The tubes and their appropriate fixtures are available at several different wattage or outputs. Standard or regular output tubes use about 10 watts for each foot of their length - a four-foot tube has about 40 watts and an eight-foot tube about 80 watts.

High Output (HO) tubes use about 50 percent more watts per length than regular output tubes and emit about 40 percent more light. An eight-foot (HO) runs on 112 to 118 watts. Very High Output (VHO) or Super High Output (SHO) tubes emit about two-and-a-half times the light and use nearly three times the electricity (212 to 218 watts per eight-foot tube).

The amount of light you supply and the length of the tube determine the size of the garden. Marijuana will grow with as little as 10 watts per square foot of growing area, but the more light you give the plants, the faster and larger they will grow. We recommend at least 20 watts per square foot. The minimum-size garden contains a four-foot fixture with two 40-watt tubes, which use a total of 80 watts. Dividing total watts by 20 (watts per square foot) gives 80w divided by 20w/sq. ft=four sq.ft. (an area one by four feet). A four-tube (80 watts each) eight-foot fixture would give: 320w divided by 20w/sq. ft. = 16 sq. ft. or an area the length of the tube and about two feet wide.

VHO and HO tubes in practice don't illuminate as wide an area when the plants are young, because the light source is one or two tubes rather than a bank. Once the plants are growing well and the light system is raised higher, they will illuminate a wider area. Figure about 25 w/(ft*ft) for HO and 35 w/(ft*ft (or foot squared)) for VHO to determine garden size. A two-tube, eight-foot VHO fixture will light an area the length of the tube and one-and-a-half feet wide.

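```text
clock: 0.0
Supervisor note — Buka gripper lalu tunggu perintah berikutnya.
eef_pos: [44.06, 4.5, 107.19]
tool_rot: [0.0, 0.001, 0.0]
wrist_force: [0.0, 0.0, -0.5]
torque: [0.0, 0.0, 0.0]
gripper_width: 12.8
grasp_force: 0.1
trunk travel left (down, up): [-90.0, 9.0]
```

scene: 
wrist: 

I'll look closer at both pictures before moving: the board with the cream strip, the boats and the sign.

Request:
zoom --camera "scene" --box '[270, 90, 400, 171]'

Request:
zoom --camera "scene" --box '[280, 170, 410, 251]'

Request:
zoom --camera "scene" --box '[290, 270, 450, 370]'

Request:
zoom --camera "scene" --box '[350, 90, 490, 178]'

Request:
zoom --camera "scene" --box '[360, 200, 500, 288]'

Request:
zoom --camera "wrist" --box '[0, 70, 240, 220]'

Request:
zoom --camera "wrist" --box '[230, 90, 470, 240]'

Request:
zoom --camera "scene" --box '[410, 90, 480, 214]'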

The more light you give the plants, the faster they will grow. Near 50w/sq. ft. a point of diminishing returns is reached, and the yield of the garden is then limited by the space the plants have to grow. For maximum use of electricity and space, about 40w/sq. ft. is the highest advisable. Under this much light the growth rate is incredible. More than one grower has said they can hear the plants growing - the leaves rustle as growth changes their position. In our experience, standard-output tubes can work as well as or better than VHO's if four or more eight-food tubes are used in the garden.

The yield of the garden is difficult to compute because of all the variable that determine growth rate. A conservative estimate for a well-run garden is one ounce of grass (pure smoking material) per square foot of garden every six months.

In commercial grass, the seeds and stems actually make up more of the bulk weight than the useable marijuana.

The grass will be of several grades depending on when and what plant part you harvest. The rough breakdown might be 1/3 equal to Mexican regular, 1/3 considered real good smoke, and the rest prime quality. With good technique, the overall yield and the yield of prime quality can be increased several fold.

Sources

When sunlight is refracted by raindrops, the light is separated according to wavelengths with the characteristic colours forming a rainbow. Similarly, the white light of electric lights consists of all the colours of the visible spectrum. Electric lights differ in the amount of light they generate in each of the colour bands. This gives them their characteristic colour tone or degree of whiteness.

Plants appear green because they absorb more light near the ends of the visible spectrum (red and blue) and reflect and transmit more light in the middle of the spectrum (green and yellow). The light energy absorbed is used to fuel photosynthesis. Almost any electric light will produce some growth, but for normal development the plants require a combination of red and blue light.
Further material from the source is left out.